Besides the fact that we both come from Croatia, my colleague, Elizabeta, and I have another common link – we are both Interpret Europe Certified Interpretive Guides. And if judging by the positive reactions of participants to our presentation, I believe that we were more than successful in transferring the basic postulates on which Interpret Europe creates courses for interpretative guides to approximately 120 colleagues who participated in this event.
In a pleasant 90-minute discussion, we all agreed that Alps-Adriatic Region undoubtedly presents untapped potential and that actually we, tourist guides, are those who can, with the help of tourism stakeholders and decision makers as well as educational institutions, make a step forward in cross-border cooperation and promotion of this beautiful region we live in. Likewise, we agreed that there should be more such events because they surely are an excellent opportunity for meeting colleagues and networking.
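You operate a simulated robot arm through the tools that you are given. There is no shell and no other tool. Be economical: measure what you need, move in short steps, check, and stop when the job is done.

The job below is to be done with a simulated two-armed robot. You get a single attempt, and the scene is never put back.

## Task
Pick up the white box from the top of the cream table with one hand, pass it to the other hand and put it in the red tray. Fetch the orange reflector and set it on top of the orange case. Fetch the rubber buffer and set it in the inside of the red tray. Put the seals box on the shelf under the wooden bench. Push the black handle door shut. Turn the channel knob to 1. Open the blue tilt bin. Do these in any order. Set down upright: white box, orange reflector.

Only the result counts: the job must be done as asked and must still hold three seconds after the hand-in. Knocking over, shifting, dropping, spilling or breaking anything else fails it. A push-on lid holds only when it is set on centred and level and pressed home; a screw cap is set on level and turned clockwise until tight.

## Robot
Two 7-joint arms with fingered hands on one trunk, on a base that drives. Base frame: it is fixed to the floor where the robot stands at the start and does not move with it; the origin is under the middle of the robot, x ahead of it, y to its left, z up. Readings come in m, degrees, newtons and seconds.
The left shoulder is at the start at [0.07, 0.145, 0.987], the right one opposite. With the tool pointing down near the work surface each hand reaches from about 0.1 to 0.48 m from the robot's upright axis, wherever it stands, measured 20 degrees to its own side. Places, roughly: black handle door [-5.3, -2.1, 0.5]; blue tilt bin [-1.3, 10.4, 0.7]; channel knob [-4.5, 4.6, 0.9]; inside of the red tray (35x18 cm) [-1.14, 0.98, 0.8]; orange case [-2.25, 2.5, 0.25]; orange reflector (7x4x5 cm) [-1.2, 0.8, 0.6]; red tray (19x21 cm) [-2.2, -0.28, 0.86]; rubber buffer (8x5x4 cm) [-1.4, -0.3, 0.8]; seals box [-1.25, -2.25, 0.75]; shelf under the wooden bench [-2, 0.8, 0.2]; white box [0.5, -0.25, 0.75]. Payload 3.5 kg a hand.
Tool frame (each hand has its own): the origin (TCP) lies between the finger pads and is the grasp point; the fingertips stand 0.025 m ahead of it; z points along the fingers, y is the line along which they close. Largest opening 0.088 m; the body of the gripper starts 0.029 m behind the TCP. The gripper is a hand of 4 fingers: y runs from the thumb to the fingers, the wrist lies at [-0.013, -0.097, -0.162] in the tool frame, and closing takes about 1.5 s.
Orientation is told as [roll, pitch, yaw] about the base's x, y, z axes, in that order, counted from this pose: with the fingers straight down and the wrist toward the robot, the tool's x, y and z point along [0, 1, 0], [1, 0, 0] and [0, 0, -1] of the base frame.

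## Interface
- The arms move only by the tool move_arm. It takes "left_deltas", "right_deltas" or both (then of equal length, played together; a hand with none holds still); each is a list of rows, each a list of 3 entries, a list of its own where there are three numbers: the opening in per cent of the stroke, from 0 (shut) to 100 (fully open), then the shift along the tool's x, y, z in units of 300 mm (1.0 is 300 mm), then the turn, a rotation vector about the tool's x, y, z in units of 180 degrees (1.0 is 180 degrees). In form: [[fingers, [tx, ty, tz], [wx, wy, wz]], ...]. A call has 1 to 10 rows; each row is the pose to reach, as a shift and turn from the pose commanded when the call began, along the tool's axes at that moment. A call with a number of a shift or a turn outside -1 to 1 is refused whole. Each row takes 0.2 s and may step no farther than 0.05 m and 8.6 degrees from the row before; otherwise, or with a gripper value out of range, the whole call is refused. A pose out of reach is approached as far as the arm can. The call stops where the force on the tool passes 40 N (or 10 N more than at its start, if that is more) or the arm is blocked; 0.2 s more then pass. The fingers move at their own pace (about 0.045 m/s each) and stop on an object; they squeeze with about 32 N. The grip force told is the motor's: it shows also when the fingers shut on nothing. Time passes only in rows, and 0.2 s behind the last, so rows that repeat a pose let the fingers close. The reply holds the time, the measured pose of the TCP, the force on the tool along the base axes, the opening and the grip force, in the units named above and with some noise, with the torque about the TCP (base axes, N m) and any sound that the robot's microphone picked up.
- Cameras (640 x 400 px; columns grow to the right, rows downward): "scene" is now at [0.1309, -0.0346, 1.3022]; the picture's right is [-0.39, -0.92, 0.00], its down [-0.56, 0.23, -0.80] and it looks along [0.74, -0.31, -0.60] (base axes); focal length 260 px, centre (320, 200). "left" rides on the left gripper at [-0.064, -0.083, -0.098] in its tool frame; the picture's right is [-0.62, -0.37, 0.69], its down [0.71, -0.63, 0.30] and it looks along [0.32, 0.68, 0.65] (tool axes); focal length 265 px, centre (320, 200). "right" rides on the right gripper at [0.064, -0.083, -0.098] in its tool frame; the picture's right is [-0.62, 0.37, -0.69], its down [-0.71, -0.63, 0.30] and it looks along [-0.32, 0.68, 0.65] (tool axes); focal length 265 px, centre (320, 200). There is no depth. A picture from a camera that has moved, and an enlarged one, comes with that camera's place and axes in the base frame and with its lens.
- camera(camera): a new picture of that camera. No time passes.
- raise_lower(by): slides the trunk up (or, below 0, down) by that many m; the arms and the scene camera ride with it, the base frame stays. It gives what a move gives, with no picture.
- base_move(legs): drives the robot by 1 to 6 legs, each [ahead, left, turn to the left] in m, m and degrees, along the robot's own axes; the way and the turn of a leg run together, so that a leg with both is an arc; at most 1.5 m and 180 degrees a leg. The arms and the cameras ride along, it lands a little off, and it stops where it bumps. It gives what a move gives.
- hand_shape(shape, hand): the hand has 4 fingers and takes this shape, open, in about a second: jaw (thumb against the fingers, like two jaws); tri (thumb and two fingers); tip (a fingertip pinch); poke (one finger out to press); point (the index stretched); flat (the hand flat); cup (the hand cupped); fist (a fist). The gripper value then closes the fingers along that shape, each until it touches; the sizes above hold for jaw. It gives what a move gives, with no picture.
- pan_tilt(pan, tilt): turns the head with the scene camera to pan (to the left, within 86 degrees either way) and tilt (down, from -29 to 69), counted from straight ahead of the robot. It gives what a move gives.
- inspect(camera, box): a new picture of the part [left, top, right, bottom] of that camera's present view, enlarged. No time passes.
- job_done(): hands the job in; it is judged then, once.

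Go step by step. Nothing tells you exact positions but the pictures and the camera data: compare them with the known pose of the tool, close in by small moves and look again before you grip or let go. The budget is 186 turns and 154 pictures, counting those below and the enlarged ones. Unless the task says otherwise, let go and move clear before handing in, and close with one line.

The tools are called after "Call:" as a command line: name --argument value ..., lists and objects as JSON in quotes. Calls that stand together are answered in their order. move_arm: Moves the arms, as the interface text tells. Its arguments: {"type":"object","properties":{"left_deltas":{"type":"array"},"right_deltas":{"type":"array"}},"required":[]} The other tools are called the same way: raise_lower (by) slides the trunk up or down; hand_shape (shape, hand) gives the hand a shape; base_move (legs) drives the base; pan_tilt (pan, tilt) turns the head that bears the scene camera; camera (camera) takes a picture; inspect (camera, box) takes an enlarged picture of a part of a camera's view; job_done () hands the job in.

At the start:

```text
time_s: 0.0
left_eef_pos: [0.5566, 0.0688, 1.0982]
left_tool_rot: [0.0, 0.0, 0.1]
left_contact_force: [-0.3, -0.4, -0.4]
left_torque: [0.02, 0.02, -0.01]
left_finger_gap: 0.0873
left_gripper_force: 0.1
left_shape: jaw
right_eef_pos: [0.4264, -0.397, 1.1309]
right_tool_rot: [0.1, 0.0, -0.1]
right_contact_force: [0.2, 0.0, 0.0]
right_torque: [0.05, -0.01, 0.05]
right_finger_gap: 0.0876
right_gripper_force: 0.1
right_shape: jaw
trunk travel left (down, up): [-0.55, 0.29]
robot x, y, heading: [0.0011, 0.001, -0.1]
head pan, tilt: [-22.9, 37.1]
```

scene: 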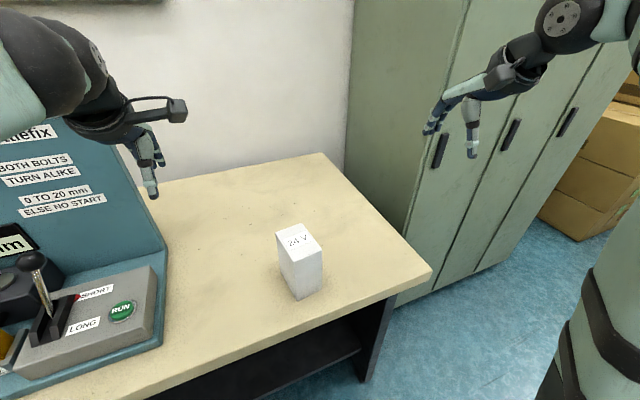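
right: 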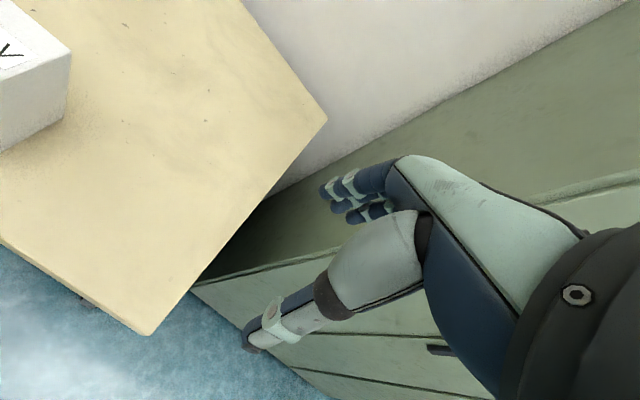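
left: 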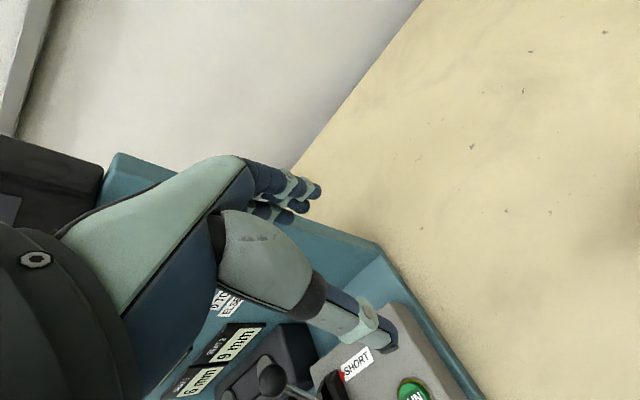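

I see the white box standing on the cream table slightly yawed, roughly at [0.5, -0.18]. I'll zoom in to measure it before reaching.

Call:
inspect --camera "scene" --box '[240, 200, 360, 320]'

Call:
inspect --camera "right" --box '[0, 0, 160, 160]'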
Tourist guides have always been and always will be, regardless of turbulences, a force which breaks the cultural differences between tourists and visitors and the local population – the best ambassadors of their country, history and heritage, and therefore an important wheel in the mechanism of sustainability of a destination and launching the economic development.
Ivana Karanikiæ is a licenced tourist guide, tour leader and the owner of Prolingua travel agency (www.prolingua-travel.hr) and is an IE Certified Interpretive Guide (CIG). She can be contacted at: firstname.lastname@example.org.
To cite this article:
Karanikiæ, Ivana (2019) ‘Tourist Guide – a power that destroys cultural differences’. In Interpret Europe Newsletter 1-2019, 20.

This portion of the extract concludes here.